● **Recorded data**:

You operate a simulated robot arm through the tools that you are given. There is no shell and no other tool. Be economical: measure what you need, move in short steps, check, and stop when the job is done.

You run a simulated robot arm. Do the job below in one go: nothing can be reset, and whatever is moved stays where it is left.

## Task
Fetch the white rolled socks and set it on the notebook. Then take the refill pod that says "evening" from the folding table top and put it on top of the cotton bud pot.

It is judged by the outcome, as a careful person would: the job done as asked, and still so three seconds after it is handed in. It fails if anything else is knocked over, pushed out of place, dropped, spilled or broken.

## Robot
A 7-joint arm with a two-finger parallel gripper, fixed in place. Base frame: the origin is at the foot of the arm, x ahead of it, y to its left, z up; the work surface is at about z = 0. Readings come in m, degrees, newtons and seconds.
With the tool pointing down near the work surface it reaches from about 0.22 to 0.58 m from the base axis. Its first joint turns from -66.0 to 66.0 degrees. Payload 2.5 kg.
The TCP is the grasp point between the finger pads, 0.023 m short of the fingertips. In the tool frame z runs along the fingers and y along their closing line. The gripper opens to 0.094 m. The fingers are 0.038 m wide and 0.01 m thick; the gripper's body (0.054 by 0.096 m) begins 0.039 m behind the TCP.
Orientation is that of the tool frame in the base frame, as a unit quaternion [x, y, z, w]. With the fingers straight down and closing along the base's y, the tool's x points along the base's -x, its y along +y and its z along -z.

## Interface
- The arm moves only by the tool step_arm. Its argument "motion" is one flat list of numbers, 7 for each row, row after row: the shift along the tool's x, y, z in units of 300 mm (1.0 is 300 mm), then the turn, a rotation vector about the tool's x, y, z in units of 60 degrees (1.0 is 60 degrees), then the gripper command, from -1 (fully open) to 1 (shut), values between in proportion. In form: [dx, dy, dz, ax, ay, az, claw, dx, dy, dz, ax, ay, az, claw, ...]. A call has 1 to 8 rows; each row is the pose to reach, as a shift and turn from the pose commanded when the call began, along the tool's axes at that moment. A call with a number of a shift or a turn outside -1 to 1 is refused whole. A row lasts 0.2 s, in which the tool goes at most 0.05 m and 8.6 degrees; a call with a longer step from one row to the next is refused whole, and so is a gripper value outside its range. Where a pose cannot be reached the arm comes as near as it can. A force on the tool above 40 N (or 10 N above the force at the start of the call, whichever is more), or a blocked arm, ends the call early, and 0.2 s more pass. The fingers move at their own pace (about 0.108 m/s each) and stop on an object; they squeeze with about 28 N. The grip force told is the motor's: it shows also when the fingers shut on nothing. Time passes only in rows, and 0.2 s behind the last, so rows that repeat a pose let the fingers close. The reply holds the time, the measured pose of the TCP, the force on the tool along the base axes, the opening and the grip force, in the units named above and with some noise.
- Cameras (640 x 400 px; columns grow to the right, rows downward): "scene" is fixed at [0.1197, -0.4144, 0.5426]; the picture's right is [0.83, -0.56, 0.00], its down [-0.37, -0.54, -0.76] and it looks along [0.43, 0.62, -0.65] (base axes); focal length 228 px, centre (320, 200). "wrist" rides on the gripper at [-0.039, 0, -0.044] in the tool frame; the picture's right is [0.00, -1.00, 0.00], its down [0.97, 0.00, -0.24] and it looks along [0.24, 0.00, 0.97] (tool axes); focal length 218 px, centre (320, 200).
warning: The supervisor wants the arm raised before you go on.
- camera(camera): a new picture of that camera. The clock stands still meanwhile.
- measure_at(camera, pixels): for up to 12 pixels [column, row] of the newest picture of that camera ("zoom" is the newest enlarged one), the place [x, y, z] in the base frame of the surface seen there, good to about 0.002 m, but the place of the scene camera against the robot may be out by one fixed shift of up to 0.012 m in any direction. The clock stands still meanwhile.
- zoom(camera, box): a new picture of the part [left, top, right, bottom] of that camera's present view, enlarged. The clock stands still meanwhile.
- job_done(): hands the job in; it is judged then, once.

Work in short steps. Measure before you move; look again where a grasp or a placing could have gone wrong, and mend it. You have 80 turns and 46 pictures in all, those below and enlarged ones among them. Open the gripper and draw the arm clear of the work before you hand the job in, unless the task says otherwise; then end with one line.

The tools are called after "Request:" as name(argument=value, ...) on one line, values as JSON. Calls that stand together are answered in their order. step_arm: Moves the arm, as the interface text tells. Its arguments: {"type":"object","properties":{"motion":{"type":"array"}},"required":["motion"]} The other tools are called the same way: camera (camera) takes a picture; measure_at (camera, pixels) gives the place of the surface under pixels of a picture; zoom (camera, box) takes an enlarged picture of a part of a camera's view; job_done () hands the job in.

● **Passage to read**:
King Kong Theorie - Claudia Bauer lässt in Halle Virginie Despentes' gonzo-feministische Puppen tanzen
Wenn Affen zu sehr lieben
von Ute Grundmann
Halle/Saale, 12. November 2011. King Kong und die weiße Frau tanzen engumschlungen, die Köpfe zusammen in das zottelige Fell gesteckt. Doch als der schwarze Affe vorsichtig, probeweise das Untier hervorkehrt, pfeift die weiße Frau ihn zurück und,als das nichts hilft, bricht sie ihm knirschend das Genick. Die "Ordnung" zwischen Tier und Mensch scheint wiederhergestellt,doch sie ist eine verkehrte: Denn der Affe ist eine Frau und die Frau ein Mann. Aber was ist eigentlich "männlich", was "weiblich", was "dürfen" Männer, was Frauen nicht dürfen und warum eigentlich nicht?
Was sich anhört wie Fragen zu einer grundsätzlichen, philosophischen, feministischen Debatte, wird im Neuen Theater Halle zu einem fröhlichen, chaotisch-anarchischen Theaterabend rund um Rollenklischees, Erwartungen und deren Brechung.

● **Exercise description**: Write what comes next in the passage to read.

● **Answer to the task**:
Kleines Vademecum für Frauen
Regisseurin Claudia Bauer und ihr Ensemble haben sich "King Kong Theorie" von Virginie Despentes vorgenommen, die ihr Buch (von 2008) selbst ein feministisches nennt. Dabei sind die Theorien der französischen Autorin zu weiblicher und männlicher Sexualität durchaus strittig und angreifbar. Dass Frauen die Demütigung und Verletzung einer Vergewaltigung am besten verschweigen sollten, kann nachvollziehen, wer mal einen Vergewaltigungsprozess erlebt hat; trotzdem ist es nichts "Normales". Dass Frauen "verführerisch, aber nicht nuttig, gut verheiratet, aber nicht an die Wand gedrängt, berufstätig, aber nicht übertrieben erfolgreich" sein sollen, ist nicht neu. Und die Prostitution als Ausweg aus der Unterdrückung zu preisen, weil man dort für die Erniedrigung Schein für Schein entschädigt werde, ist ziemlich krumm.Doch um diese Theorien kümmern sich Claudia Bauer und ihr Ensemble, zumindest im Bühnenspiel, nicht groß. Stattdessen nehmen sie in dieser Koproduktion von Neuem Theater und Puppentheater auf die Schippe, was draufgeht und noch ein bisschen mehr.
Glück beim haarigen Primaten gefunden
Hendrik Scheel hat auf die kleine, runde Bühne der "kammer" eine Mischung aus Frisiersalon und

Künstlergarderobe gebaut.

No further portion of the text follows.